Incydent na wiecu Marine Le Pen. Na scenę wtargnęła feministka
Skrajnie prawicowa kandydatka na prezydenta Francji Marine Le Pen została zaatakowana bukietem kwiatów podczas wiecu wyborczego w paryskiej sali koncertowej Zenith.
Liderka Frontu Narodowego przemawiała przed 5 tys. swoich zwolenników. W pewnym momencie na scenę wbiegła młoda dziewczyna z bukietem kwiatów. Feministka obnażyła piersi przed publicznością, po czym została powalona na ziemię przez ochroniarzy i wyprowadzona z sali. Incydent został nagrany przez kamery.

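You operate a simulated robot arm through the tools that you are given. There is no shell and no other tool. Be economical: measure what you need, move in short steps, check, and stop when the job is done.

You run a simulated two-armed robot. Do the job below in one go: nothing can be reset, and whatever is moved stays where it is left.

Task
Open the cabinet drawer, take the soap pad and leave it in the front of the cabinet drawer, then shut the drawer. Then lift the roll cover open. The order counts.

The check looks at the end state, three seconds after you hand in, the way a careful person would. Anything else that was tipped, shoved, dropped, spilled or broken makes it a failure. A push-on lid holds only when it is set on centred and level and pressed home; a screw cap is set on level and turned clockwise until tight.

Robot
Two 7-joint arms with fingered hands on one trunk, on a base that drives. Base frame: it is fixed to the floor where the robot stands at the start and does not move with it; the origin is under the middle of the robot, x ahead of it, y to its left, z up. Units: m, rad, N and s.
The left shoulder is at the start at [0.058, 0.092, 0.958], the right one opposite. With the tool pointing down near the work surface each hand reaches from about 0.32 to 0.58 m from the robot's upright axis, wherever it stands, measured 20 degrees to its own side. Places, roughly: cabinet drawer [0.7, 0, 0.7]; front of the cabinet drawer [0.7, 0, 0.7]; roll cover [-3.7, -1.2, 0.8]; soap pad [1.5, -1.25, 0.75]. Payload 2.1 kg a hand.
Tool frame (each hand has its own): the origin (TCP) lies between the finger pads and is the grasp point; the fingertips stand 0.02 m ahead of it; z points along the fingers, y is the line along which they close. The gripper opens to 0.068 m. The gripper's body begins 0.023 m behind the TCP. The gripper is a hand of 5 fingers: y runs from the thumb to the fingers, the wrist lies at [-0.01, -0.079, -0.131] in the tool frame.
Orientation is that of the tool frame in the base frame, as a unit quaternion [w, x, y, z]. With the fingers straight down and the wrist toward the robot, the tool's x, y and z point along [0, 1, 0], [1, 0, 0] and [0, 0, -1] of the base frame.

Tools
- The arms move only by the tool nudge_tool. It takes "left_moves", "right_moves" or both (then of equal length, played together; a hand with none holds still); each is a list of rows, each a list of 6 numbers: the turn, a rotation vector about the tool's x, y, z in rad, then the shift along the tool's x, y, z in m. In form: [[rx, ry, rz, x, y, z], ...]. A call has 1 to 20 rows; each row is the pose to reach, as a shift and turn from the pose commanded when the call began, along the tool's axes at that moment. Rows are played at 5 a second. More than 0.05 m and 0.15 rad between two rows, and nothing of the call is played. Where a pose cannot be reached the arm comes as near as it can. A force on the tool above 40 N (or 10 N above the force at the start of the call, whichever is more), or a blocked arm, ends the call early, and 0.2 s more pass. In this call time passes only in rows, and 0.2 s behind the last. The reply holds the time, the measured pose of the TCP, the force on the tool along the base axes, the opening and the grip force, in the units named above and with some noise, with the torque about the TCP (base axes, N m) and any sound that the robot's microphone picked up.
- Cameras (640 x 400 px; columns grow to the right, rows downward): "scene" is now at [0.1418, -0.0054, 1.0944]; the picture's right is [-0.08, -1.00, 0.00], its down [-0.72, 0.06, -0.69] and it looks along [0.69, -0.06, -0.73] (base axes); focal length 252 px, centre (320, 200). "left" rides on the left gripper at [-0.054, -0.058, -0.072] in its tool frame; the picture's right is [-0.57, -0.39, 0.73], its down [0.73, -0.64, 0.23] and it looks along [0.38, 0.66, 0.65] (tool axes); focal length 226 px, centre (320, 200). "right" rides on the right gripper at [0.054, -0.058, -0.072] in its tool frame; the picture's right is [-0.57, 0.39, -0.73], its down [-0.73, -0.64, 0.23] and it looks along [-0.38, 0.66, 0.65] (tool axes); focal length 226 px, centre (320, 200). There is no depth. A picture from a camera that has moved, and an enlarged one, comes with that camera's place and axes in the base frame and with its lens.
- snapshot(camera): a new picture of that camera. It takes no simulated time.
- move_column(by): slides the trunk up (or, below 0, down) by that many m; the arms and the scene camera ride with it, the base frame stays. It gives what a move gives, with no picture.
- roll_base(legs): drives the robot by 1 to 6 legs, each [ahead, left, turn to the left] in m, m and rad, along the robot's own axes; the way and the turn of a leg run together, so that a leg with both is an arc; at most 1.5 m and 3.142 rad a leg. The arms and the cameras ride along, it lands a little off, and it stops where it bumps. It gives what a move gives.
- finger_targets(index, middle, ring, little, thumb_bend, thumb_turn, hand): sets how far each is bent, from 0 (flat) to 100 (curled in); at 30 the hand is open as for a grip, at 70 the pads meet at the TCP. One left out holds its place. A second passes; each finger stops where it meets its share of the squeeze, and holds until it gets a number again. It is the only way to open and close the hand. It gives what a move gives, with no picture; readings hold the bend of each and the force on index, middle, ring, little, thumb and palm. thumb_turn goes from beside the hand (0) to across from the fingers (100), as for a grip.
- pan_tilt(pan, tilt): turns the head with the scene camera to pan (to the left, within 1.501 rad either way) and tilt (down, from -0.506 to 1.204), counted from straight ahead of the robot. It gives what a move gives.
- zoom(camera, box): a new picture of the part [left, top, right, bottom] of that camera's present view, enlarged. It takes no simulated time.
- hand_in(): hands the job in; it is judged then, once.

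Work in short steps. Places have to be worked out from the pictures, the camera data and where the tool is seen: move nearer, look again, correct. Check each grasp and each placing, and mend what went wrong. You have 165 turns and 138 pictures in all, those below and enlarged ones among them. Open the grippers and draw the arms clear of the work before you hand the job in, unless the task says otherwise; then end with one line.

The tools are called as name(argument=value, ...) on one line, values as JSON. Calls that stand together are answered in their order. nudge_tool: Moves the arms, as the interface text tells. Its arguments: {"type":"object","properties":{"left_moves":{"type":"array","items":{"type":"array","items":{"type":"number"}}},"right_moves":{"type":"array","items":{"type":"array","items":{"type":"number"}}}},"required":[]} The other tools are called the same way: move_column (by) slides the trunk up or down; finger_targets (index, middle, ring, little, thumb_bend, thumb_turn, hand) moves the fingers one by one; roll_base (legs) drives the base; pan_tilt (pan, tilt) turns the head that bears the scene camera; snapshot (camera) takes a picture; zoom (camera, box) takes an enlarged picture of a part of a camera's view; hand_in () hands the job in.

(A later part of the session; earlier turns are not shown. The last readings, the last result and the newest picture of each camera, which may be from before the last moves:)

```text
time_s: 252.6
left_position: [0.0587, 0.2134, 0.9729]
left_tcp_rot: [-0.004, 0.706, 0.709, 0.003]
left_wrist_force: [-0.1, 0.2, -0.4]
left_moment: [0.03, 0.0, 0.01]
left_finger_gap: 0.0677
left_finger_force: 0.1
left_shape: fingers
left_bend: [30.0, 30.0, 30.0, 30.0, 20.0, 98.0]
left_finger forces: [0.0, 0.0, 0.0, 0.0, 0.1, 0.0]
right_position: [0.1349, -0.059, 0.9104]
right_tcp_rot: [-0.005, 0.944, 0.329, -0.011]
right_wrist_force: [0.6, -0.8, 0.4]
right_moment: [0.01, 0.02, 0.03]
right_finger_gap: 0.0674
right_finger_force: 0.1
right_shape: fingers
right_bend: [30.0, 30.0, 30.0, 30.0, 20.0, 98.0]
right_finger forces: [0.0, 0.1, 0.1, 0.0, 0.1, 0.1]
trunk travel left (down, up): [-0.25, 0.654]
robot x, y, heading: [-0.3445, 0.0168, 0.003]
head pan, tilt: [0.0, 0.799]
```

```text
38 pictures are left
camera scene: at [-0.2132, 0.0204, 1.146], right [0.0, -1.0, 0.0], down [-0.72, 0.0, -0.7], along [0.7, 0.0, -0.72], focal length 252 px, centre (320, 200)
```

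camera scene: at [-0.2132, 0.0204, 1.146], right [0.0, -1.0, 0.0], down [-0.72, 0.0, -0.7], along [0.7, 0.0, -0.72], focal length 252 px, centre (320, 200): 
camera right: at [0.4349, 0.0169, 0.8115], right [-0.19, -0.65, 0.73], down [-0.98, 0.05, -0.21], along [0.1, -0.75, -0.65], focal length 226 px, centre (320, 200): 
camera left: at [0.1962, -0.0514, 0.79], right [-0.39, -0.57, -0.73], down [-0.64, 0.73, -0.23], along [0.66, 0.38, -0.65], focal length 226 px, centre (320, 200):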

To nie pierwszy raz, kiedy ruchy feministyczne zakłócają przemówienie Marine Le Pen. Kandydatka skrajnie prawicowego Frontu Narodowego nie cieszy się popularnością aktywistek. W lutym jej wiec wyborczy przerwała inna działaczka Femenu, która manifestowała na swoich piersiach slogan "Marine jest fałszywą feministką".
Poniedziałkowe przemówienie prawicowej kandydatki na prezydenta spotkało się też z protestami na ulicach Paryża. Niedaleko hali Zenith doszło do starcia kilkudziesięciu przeciwników Le Pen z policją. W stronę funkcjonariuszy poleciały butelki, race i kamienie.